Continue reading after the cut....
The researchers discovered 70 per cent of women said smartphones were interfering in their romantic relationship.
The study said technology and the screens that consume us are creating 'technoference' in couples.
That ranges from picking up the phone while partners are casually hanging out to checking Facebook while in the middle of an argument.
'You see it everywhere', said Sarah Coyne, psychologist at Brigham Young University and an author of the study.
'Like at a restaurant where couples have their phones, both of them, on the table, right there. I think that is so easy for them to pick it up if it buzzes.'
The study surveyed 143 married or cohabiting heterosexual women and asked them about their phone, TV, computer and tablet habits.

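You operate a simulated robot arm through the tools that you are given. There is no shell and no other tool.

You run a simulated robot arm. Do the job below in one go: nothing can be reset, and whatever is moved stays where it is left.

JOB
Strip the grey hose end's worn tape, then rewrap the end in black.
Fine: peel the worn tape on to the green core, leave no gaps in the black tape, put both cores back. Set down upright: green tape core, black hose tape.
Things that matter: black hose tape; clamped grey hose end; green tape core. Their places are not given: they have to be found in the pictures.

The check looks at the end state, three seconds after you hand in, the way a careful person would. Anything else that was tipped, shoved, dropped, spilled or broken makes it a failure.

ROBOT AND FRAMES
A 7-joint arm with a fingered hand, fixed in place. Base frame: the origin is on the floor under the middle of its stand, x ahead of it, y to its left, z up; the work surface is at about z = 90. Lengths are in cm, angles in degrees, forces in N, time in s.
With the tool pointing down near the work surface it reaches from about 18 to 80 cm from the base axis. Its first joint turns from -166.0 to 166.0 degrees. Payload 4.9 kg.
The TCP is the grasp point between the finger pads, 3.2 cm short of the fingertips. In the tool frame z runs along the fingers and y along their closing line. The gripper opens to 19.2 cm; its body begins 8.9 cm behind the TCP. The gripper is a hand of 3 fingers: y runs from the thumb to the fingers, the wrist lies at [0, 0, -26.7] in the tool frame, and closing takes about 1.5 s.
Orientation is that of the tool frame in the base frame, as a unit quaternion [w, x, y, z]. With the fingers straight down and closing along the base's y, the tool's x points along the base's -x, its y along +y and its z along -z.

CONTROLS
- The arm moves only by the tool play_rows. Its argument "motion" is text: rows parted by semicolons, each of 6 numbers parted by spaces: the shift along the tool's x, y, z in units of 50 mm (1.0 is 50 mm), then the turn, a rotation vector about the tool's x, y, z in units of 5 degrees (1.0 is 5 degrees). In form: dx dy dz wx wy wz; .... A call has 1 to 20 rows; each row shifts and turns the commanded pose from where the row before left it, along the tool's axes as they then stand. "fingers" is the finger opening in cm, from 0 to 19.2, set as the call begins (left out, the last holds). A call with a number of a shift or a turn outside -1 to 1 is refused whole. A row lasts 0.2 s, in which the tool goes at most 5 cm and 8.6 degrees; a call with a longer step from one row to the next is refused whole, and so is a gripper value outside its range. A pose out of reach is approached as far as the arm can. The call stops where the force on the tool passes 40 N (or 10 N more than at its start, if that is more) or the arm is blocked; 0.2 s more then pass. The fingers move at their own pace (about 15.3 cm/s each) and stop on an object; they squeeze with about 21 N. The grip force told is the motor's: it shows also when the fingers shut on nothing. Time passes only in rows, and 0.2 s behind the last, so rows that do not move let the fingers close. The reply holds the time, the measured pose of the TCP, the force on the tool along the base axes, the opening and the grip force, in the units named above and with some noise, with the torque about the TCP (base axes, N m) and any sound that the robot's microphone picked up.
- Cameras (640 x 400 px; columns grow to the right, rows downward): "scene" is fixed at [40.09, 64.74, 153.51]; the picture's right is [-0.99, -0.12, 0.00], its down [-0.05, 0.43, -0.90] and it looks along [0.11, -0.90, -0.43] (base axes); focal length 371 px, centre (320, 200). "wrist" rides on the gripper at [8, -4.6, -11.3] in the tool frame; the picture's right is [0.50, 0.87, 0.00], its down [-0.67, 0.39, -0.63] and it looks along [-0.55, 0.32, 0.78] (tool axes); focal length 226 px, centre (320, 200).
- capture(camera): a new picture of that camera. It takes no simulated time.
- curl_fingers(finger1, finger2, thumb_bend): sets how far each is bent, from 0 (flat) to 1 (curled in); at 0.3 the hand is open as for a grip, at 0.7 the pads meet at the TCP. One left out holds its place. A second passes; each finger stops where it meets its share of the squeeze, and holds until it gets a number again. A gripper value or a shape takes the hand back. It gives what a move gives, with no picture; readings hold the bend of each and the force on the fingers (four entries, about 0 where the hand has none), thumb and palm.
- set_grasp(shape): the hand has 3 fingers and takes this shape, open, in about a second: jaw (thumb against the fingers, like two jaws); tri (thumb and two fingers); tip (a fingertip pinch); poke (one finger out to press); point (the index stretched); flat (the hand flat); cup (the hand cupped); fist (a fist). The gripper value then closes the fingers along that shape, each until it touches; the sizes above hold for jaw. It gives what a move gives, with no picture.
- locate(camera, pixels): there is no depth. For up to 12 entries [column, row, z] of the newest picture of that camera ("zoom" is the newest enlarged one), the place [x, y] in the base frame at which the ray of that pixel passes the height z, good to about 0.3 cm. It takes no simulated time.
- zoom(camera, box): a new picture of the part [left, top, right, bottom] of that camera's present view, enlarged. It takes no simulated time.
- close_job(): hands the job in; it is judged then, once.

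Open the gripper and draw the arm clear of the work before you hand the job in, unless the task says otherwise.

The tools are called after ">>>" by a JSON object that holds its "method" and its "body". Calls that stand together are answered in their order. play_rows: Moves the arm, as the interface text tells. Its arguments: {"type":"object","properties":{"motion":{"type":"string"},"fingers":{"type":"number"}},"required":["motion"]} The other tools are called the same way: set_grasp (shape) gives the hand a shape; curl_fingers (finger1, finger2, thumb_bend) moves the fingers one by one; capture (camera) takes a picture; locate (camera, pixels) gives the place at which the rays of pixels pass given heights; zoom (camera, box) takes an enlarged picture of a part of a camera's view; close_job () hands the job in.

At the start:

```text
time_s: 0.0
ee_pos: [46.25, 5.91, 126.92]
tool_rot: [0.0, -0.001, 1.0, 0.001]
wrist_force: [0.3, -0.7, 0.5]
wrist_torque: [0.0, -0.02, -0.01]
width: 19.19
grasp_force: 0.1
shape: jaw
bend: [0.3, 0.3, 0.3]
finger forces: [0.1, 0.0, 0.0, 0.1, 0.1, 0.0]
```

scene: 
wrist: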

It also asked about how their partner used technology, if there was any conflict about using technology, and about their satisfaction with their relationship and life overall.
The participants said computers were the most interfering technology in their relationship, followed by mobiles.
They also reported that of five scenarios presented to them, the most common interference was seeing a partner pick up his phone during 'couple leisure time', with 62 per cent of women reporting this happened at least once a day.
Relationships expert Alison Bruzek, writing on the NPR website, said 40 per cent of women said their men would get distracted by the TV during a conversation at least once a day, while a third said he would take out his phone in the middle of a conversation or during a meal together.
A quarter said their partner would actually send texts or emails to another person while they were having a face-to-face conversation.
But worse than the intrusions was the way they made the women feel; they found, as you might expect, that conflict over technology was associated with poorer relationships, which in turn were associated with lower life satisfaction.
Michelle Drouin, developmental psychologist at Indiana University and Purdue University, Fort Wayne, said: 'With mobile phone technology emerging on the scene as quickly as it did, we all jumped into computer-mediated interactions without really thinking much about the implications.'
However, this study involved a small group of women, and the researchers acknowledge that these correlations could be due to other factors affecting a person's well-being.
But for those feeling similarly aggravated by smartphone interrupts, the authors say the answer isn't to completely remove technology from the relationship.
'It's not silly for couples to make rules about technology,' said Dr Coyne. 'Just having the discussion about what's OK and what's not when it comes to devices at the dinner table or in the bedroom can help.'
Her own method: 'Put [the phone] out of my reach, like on top of the refrigerator, just so that it releases the temptation.'
The study was published in the journal Psychology of Popular Media Culture.